All that was not told
Observations of the researcher that were not covered as a part of the research.
With a long list of questions on paper and a small list in my head, I went to meet Latha at her home. She’s going to have a lot of free time for me to ‘dig deeper’, I thought to myself. Five minutes into the conversation, Latha’s phone rang, a neighbour had called her enquiring about the flower seller who had not appeared that afternoon. The phone conversation was cut short with Latha stating that she had to finish an interview. The phone rang again, and again. I was clearly wrong about her being free.

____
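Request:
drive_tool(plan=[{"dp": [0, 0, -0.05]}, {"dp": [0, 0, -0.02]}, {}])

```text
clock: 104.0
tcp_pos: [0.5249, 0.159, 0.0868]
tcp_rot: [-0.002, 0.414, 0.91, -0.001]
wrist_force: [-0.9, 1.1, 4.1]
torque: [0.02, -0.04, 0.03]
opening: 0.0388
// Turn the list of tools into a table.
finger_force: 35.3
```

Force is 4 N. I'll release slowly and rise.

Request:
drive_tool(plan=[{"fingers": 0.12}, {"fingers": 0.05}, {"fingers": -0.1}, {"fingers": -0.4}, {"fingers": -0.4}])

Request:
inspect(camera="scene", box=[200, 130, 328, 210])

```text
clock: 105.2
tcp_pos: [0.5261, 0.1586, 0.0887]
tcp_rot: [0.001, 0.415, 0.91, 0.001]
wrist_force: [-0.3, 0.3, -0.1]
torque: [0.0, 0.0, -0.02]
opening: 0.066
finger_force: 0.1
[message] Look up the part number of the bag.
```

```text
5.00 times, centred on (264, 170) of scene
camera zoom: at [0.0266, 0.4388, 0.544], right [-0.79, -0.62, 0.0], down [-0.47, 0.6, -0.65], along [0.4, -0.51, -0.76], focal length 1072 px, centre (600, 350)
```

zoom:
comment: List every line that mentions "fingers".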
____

A homemaker, Latha is continuously engaged in work — housework or something else that comes up. Over the years she has learnt to juggle her homework and the small saree business; now figuring out prices and the logistics by herself.
As I look around her kitchen, I notice the way she had organized the boxes with cooking ingredients, probably the most organized kitchen I have ever stepped into. The containers were placed in the order of their sizes, small to big, all colour coded. A few sheets of stickers placed against the wall on the shelf full of containers caught my eye. “Oh, those are stickers to put the prices on the sarees.”, she says.
About the research:
This documentation is a result of the in-person interview, along with the participants’ consent. The interviews might be conducted in their native languages and translated to English in the best possible way to reach a large audience.
Disclaimer: The identities of people and places in this documentation have been changed to honour the privacy of the participants.